begin Extract

Need further terminology refinment


??: Can get more information on the WAP section from the IAB worksop BOF and plenary WAP discussion

John?: Some problems between asym and pep draft as what happens to ASYM is not known

John Border: Leave specific information in asym draft, if it doesn't go away

Aaron Falk: ASYM will go away if the mechanisims are not real and needed PEP document should only contain mechanisims that are used or are going to be used, and not just academic mechanisims

John Border: We have to draw the line somewhere

??: Are web caches considered peps?

John Border: There is a fine line to whether they are peps or not

Markku Kojo: They are considered PEPs in this doc only when they are related to specific link characteristic(s), i.e. they use some specific mechanisms to mitigate problems due to link behavior

Phil Karn gave the status on the link draft:


- Goal of document is to give advice to designers of subnetworks that intend to carry IP
- Emphasis on end-to-end model, awareness of inter-layer interactions, and eliminating redundancy (between what IP already provides and what link designers are providing)

01 draft submitted for nov99 IETF
- Changes include: address delays, MTUs, error recovery, connection-oriented subnetworks, framing, Bandwidth on Demand

02 was submitted for this IETF
- Reflects current versions of mailing list comments
- Added congestion and flow control QoS, multicast, etc.

- Changes to the current draft (since -01)
- refinement of all sections esp those on impacts on net asym
- end to end philosophy
- all sections related to fundamental link design
- added sections
- QoS management and flow control have some redundent parts compression
- mobility
- broadcast/multicast
- Sections needing work
- QoS & Congestion Control
- Delay and delay variance characteritics
- routing & mobility
- (how much routing should IP provide and how much should the subnetwork provide?)
- multicast support
- QoS management
- next steps
- revisit draft
- seek advice and agree on end to end (QoS ?)

Jamashid: How much delay can a subnetwork add? If many people all take the same advice then the delay can addup

Phil Karn: No one is adding gratituas delay; give us hooks to tell whether the pkt is delay sensitive

??: Connection oriented subnetworks section is biased might want to look at MPLS (MPLS introduces some connection-orientinesh to nets)

end Extract
begin Data block

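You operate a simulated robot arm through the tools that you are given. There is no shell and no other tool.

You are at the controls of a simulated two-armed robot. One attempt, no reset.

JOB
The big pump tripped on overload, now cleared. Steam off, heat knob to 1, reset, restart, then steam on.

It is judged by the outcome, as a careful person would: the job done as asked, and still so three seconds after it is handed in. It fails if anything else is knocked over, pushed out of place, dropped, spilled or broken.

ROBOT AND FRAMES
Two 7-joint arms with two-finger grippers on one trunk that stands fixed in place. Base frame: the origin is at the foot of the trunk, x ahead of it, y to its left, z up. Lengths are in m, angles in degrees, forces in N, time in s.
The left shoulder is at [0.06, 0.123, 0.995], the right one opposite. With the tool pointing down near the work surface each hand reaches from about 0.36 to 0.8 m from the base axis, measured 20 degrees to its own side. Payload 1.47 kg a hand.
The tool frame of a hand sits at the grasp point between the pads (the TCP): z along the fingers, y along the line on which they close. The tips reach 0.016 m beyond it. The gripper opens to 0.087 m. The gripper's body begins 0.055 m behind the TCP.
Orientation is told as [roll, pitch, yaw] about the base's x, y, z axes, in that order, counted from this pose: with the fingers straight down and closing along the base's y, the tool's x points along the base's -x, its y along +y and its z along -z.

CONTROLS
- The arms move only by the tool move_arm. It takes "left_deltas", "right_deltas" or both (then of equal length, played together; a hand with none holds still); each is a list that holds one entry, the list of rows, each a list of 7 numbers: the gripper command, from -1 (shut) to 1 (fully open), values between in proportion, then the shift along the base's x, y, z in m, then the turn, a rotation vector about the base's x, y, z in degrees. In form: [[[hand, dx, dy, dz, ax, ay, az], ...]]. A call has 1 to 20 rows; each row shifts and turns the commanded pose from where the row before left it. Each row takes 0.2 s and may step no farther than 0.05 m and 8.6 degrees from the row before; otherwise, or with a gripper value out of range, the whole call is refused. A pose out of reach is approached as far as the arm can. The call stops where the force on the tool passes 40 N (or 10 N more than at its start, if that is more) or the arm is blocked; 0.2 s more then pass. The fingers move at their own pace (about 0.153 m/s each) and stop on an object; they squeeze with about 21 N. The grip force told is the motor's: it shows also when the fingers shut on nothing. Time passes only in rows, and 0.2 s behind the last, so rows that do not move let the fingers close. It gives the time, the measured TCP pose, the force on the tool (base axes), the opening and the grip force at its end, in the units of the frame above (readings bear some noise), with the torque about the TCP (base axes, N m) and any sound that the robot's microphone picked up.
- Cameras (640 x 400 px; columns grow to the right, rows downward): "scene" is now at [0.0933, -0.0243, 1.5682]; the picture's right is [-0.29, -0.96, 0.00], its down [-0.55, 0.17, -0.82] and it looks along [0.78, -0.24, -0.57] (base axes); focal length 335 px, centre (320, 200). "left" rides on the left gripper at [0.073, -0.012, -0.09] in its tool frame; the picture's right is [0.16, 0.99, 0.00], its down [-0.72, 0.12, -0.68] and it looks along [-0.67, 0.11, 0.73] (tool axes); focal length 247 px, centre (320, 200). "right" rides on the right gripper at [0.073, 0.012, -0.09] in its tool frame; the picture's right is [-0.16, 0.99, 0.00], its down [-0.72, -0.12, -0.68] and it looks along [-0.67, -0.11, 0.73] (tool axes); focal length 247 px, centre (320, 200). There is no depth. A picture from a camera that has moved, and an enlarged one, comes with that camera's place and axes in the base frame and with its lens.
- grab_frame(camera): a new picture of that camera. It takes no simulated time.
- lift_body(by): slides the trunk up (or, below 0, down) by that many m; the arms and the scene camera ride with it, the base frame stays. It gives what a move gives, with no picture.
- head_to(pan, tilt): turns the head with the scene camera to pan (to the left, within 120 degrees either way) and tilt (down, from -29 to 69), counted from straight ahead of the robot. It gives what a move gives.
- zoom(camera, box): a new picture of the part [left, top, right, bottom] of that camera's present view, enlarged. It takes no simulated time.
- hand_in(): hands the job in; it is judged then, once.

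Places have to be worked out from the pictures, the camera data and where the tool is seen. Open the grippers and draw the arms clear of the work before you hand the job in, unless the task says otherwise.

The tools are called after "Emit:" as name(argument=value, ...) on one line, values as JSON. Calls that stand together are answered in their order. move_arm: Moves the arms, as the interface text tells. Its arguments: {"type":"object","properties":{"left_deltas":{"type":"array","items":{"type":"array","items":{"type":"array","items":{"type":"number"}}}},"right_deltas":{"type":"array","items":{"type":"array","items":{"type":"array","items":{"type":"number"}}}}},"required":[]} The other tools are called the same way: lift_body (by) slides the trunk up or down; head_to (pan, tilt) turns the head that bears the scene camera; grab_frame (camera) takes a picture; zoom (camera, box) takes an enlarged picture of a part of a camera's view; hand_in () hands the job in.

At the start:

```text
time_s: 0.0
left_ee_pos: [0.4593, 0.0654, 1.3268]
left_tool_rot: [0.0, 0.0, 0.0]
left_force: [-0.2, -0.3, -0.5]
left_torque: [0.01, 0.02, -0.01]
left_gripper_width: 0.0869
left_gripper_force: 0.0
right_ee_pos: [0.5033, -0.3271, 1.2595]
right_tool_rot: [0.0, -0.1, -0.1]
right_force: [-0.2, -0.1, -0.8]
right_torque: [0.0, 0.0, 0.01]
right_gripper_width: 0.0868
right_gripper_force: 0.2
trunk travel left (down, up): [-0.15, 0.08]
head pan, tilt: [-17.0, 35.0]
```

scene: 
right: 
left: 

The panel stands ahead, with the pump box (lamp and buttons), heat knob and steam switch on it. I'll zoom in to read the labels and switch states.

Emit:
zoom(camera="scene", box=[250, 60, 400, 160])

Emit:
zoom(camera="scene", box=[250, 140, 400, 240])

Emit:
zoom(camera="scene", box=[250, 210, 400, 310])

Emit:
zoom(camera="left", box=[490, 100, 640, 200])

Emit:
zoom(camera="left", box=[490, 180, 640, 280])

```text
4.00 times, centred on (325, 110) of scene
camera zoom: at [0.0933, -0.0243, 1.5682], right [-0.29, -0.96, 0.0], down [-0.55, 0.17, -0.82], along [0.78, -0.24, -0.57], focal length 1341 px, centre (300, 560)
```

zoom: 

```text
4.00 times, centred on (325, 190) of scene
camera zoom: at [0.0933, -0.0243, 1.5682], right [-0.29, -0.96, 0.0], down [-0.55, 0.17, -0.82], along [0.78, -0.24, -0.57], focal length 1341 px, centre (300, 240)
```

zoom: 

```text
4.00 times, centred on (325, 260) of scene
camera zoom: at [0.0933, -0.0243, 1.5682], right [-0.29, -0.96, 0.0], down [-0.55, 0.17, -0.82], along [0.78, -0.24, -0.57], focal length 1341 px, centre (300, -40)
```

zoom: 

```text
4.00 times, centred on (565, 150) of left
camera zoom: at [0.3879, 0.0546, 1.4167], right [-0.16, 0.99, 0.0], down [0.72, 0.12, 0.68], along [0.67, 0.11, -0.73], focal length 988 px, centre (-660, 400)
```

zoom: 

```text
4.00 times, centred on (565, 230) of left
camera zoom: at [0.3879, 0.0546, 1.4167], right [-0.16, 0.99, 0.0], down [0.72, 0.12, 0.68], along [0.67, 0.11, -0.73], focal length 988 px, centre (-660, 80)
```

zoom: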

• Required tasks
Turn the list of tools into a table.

end Data block

• Required tasks
1. Your answer is an exact quotation from the extract: it starts at "- Goal of document" and ends at "designers are providing)".
2. I need the extract continued from the place where it stops.

• Answer set
1.
- Goal of document is to give advice to designers of subnetworks that intend to carry IP
- Emphasis on end-to-end model, awareness of inter-layer interactions, and eliminating redundancy (between what IP already provides and what link designers are providing)

2.
Phil Karn: The section advises one to avoid connection oriented subnetworks, some of these topics should be added to congestion management section

Aaron Falk: This is a really important document, and now is the time to add new sections or add/correct current sections, since the document is maturing

Phil Karn: The more people that add to the document, the more credibility it will have

Jamashid: Is there some way to add a short summary of key points

Phil Karn: Thinks this is a good idea, since some sections are long

??: What about FDDI switches that fragment IP packets

Phil Karn: Maybe add this as an example

Gabe Montenagro gave the status of the SLOW and ERROR drafts

- Most of the changes are cosmetic
- Changed from explicit corruption notification to explicit transmission error notification in error draft
- New section were added in both drafts to separate:
- recommended mechanisms
- topics for further work
- Both drafts are currently in last call till april 7

- Issues with SLOW draft (as seen by the authors)
- Need to redo receive and router buffer size example in section 2.3 and address the issues related to the router buffer size more clearly
- Should we reccomend RED? (we think yes)
- Should we recomment ECN?
- Need to beef up MTU section, maybe steal some of link text

- Issues with ERROR draft (as seen by the authors)
- Need editing on section 1.2 (relationship with LINK draft)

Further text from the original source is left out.